Economists Gerald Epstein and Juan Antonio Montecino have produced two papers for "The Institute for New Economic Thinking"-- "Have Large Scale Asset Purchases Increased Bank Profits?" and the forthcoming, " The Impact of 'Quantitative Easing' on Expected Profits: Explaining the Rise and Fall of the Fed's QE Policy"-- both of which conclude that the Federal Reserve's Quantitative Easing contributed to income inequality.
This may not be news to readers of this blog but what makes it newsworthy is that "The Institute for New Economic Thinking" is hardly a hot-bed of Austrian free-market thinking. In fact, from my examination of their web site, it seems that this Institute has about as much to do with new economic thinking as the PATRIOT Act has to do with patriotism. Instead, this Institute, which counts George Soros as a founding partner, seems like an attempt to pour the same old Keynesian wine into new bottles.
Soros is certainly not known as a critic of fiat currency so it is noteworthy that an institute that he founded and funded is producing work critical of the Fed, even if the economics do not grasp the insights of Austrian Economics or the benefits of Ending the Fed.
Even worse, than their misunderstanding of our agenda is their solution to the problem of Fed-created economic income inequality as shown by this excerpt from Gerald Epstein’s interview in the Huffington Post:
LP: Many libertarians want to audit the Fed or just plain end it, while conservatives like Rick Perry label the Fed's actions treasonous. On the other side of the political spectrum, members of the Occupy Movement and progressives like Bernie Sanders and Elizabeth Warren challenge the Fed's ties to Wall Street. How do people with such vastly different ideologies end up distrusting the Fed?GE: On the surface, it may look like the right wing and progressive criticism of the Fed is similar, but there are key differences. Many of those on the right distrust the Fed and want to eliminate its power in the belief that the private economy, including the private banks, will be much more efficient, productive and even democratic if they are left to themselves: in other words, the criticism of the Fed really reflects a desire to cripple the government in the service of increasing the power and authority of the market. The perspective of most progressive critics is quite different: they don't want to destroy the power of the Fed to regulate the macroeconomy and finance. They want to regain control over it so that it better serves the interests of the whole population.So the right wants to destroy the power of the Fed to increase the power of finance; and the progressives want to reorient the Fed so that it will stop protecting the interests of finance and protect the interests of the broader population instead.
Sigh.......Auditing and then Ending the Fed would reduce the power of the big banks and Wall Street special interests. If that were not the cause then why are they opposing our efforts? Also, does it never occur to them that the special interests would still be able to exercise disproportion influence on monetary policy if it where "democratized?"

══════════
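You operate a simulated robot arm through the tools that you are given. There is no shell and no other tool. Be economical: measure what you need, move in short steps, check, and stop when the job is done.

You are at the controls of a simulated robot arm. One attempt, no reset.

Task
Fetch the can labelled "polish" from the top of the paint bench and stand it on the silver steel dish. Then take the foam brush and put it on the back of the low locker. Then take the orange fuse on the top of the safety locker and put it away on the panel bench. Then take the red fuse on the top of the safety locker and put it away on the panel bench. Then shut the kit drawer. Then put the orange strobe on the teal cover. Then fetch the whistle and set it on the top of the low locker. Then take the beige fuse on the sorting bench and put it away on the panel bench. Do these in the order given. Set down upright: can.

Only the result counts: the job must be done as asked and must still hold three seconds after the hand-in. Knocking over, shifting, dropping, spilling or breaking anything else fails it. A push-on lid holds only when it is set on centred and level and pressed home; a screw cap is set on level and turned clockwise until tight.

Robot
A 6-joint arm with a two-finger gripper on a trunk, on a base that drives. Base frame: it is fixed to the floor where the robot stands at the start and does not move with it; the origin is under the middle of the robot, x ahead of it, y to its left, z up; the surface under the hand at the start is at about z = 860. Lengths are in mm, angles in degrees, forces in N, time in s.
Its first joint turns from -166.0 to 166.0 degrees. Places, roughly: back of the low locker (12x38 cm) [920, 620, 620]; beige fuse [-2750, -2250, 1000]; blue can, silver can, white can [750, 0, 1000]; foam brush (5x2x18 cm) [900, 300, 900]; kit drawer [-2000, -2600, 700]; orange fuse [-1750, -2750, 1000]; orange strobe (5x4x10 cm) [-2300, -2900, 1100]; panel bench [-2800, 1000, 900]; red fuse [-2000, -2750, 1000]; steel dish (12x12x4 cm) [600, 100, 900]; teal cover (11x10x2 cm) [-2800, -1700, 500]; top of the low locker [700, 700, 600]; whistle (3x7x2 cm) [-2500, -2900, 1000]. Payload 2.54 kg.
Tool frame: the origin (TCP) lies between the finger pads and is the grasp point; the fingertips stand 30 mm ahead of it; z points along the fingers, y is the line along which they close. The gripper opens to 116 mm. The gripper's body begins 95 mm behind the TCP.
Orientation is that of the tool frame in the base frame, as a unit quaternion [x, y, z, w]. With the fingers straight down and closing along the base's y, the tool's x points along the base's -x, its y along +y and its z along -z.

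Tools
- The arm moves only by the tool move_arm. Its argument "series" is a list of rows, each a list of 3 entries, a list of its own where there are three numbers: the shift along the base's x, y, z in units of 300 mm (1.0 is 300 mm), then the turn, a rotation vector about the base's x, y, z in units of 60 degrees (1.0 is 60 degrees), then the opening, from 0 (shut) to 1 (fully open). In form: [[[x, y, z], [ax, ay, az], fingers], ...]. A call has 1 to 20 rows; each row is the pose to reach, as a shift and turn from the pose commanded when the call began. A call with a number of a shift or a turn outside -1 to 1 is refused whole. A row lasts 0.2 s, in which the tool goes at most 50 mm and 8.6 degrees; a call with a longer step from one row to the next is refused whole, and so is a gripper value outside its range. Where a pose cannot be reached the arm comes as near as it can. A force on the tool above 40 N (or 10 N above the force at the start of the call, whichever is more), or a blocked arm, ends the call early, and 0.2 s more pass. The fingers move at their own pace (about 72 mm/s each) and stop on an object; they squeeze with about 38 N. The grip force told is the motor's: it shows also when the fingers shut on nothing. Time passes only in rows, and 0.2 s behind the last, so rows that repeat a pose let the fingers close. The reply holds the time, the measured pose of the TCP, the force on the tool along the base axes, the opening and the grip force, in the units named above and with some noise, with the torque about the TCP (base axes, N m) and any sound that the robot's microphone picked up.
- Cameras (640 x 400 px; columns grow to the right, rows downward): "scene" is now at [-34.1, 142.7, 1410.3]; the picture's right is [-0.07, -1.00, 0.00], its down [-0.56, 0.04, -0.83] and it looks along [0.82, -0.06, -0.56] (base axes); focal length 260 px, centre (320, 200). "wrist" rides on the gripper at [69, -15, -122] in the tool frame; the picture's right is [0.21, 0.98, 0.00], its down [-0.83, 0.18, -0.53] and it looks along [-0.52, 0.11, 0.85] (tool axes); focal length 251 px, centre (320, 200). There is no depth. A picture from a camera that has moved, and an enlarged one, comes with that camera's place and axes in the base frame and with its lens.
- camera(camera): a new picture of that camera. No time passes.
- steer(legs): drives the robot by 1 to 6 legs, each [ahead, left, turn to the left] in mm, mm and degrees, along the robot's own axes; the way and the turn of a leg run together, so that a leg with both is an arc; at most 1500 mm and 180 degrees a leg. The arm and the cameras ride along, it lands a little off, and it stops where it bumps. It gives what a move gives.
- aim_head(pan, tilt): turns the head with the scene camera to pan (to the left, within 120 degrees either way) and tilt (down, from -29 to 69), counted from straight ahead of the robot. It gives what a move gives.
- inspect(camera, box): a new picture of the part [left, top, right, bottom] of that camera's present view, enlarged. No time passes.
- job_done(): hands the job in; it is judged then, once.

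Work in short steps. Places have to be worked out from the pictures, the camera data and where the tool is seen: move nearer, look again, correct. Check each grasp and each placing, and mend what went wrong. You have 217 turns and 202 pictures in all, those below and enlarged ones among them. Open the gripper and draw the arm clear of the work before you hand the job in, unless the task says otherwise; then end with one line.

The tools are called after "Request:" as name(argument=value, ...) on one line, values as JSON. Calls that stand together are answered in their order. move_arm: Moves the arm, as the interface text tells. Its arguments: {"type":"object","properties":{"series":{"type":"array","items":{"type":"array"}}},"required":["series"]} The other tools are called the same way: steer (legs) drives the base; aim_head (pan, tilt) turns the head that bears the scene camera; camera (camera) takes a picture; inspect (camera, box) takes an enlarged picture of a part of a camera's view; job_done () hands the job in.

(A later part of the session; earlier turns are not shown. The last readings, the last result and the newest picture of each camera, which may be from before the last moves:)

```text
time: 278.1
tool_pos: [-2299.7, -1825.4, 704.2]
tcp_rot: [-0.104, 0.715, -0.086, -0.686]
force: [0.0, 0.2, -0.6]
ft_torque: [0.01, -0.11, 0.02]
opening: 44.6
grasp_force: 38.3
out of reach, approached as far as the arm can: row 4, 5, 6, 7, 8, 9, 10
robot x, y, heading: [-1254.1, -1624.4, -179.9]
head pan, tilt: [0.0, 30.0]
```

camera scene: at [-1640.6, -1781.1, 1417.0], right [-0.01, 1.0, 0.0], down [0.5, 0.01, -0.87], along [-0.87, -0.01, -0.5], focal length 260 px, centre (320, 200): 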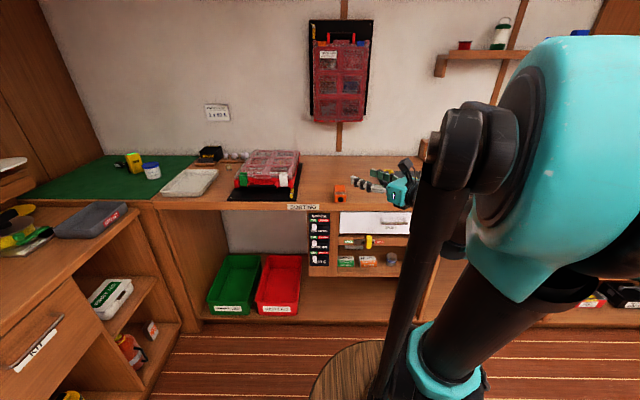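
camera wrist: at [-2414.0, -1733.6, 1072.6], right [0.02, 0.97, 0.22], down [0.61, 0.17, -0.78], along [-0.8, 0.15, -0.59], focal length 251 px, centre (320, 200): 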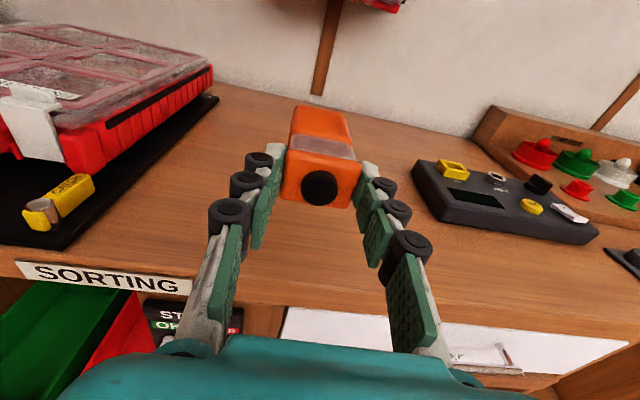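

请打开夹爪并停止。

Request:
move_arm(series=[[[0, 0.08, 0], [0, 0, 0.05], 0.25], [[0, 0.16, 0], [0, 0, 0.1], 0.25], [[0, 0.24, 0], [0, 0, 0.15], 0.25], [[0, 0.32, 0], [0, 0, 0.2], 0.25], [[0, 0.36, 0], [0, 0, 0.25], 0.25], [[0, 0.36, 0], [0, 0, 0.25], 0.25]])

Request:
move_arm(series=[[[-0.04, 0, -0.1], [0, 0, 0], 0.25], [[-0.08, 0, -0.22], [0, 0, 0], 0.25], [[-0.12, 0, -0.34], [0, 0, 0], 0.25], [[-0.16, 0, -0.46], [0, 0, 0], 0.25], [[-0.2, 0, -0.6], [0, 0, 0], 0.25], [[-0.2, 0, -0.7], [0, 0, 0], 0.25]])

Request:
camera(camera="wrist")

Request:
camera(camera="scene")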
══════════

At least they understand that we do not want to "democratize" monetary policy, unlike those Fed apologists who accuse us of wanting to put Congress in charge of setting interests rates.
Here are some more excerpts from the interview:
LP: How have the Fed's actions impacted economic inequality in the U.S.?
Our papers suggest that initially, QE contributed to a pretty significant increase in inequality. It raised asset prices, which are owned primarily by the wealthy, while having relatively small if any positive impacts on bank lending, employment, wages or economic growth, so ordinary people haven't had much help. By the third round of QE in 2012-2014, the effects had likely muted quite a bit. There were probably not big impacts on asset prices from QE and the positive effects on employment growth might have strengthened somewhat.But in the big picture, I think the evidence points to the conclusion that QE and other aspects of Fed policy increased inequality pretty significantly. This is reinforced if you take into account all the other non-standard measures the Fed used to bail-out the banks early on in the crisis. (empahis addeeded)
LP: Lately we hear a lot of worry about what will happen if the Fed raises interest rates. How might the average person feel it if this happens?GE: Here's the interesting thing: the fact that QE and lowering interest rates almost to zero has worsened inequality, does not mean that raising interest rates will help reduce inequality. Economists have long known — and recent work by IMF economists supports this — that increases in interest rates normally worsen inequality, at least partly by reducing employment and wage growth.So raising interest rates might lead to some initial reductions in wealth by lowering asset prices, but it could also take a bite out of your paycheck and dampen your prospects of finding a job. It's a bit of damned if you do and damned if you don't.